И – двое. Пригнувшиеся к гривам коней... Куда мчатся они сквозь кровь, пыль, сквозь огни и ковыль? Почему:

       В степном дыму блеснет святое знамя
       И ханской сабли сталь...

Блеснет и... пропадет? Неужели этому татарину с его русской женой нет дела до ещё одной людской битвы? Неужели у них – своя доля, свое служение, свой долг?
Неужели победа на Куликовом поле будет зависеть совсем не от удара Боброка?

*
*
*

первый раз Куликово поле поблазнилось Блоку еще осенью 1901 года, в период "Стихов о Прекрасной Даме":

17.* «Ты страстно ждешь. Тебя зовут…»


                Ты страстно ждешь. Тебя зовут, —
                Но голоса мне не знакомы,
                Очаг остыл, — тебе приют —
                Родная степь. Лишь в ней ты — дома.

                Там — вечереющая даль,
                Туманы, призраки, виденья,
                Мне — беспокойство и печаль,
                Тебе — покой и примиренье.

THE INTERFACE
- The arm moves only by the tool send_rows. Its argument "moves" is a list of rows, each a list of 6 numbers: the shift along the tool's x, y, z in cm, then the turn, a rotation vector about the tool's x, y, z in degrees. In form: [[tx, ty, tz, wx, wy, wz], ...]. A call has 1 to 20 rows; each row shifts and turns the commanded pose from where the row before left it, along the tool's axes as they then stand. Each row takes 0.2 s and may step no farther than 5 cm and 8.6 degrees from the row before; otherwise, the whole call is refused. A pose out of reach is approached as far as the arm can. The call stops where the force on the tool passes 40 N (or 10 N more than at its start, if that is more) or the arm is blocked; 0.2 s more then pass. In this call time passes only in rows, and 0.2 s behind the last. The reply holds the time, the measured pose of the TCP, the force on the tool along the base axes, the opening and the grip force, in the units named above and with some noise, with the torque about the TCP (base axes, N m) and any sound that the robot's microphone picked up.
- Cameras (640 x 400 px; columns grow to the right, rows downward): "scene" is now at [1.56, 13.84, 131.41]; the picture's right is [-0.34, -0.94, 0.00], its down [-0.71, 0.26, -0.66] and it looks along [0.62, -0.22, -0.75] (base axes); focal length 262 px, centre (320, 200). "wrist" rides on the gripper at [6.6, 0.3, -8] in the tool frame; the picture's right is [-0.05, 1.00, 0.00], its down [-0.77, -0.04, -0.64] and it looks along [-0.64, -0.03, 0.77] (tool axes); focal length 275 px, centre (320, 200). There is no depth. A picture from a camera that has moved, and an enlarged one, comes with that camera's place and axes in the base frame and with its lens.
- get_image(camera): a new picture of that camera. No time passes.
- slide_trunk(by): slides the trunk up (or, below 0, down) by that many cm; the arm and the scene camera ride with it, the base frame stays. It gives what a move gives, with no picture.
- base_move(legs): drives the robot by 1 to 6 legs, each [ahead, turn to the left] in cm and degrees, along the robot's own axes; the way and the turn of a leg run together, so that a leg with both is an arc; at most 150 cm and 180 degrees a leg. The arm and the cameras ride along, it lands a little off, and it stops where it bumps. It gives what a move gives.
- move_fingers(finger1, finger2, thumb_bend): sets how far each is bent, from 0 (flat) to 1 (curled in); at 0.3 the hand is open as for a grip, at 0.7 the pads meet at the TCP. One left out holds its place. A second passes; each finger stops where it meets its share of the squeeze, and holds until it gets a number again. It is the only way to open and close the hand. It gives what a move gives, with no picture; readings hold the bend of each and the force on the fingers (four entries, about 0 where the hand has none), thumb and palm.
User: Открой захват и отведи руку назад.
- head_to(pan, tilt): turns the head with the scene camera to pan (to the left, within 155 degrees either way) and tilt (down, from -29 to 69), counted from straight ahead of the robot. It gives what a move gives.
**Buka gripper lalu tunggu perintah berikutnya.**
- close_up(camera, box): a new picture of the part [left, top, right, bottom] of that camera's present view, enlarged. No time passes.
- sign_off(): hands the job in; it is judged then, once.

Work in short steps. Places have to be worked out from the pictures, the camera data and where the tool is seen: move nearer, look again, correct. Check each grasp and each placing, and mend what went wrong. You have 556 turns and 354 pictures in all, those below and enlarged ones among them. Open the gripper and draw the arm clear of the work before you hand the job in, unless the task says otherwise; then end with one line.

                О, жалок я перед тобой!
                Всё обнимаю, всем владею,
                Хочу владеть тобой одной,
                Но не могу и не умею!
                22 ноября 1901

и раз, прочитав это стихотворение, я нашел еще одно прочтение нашего...  Но об этом - потом.
*
*

     Итак, новое прочтение.
     В прежнее не вписывались строки:
 
             Пусть ночь. Домчимся. Озарим кострами
                Степную даль.
             В степном дыму блеснет святое знамя
                И ханской сабли сталь…

     Ни у героя, ни у героини "ханской стали" быть не могло, одна пара не могла "озарить кострами" всю степь, и что за "святое знамя" бликует среди этих костров - непонятно тоже.
     Далее, четвертое стихотворение цикла общностью декораций намекает на общего персонажа. А оно - о поражении.
     Все непонятки снимаются, если предположить, что герой стихотворения - Мамай. Это он смотрит на другую сторону Непрядвы, это для него Русь - жена, с которой у него вечный бой, это его орда в легкую озарит бесчисленными кострами ночь. И, наконец, в четвертом стихотворении это он мечется по полю битвы, осознав что оно проиграно.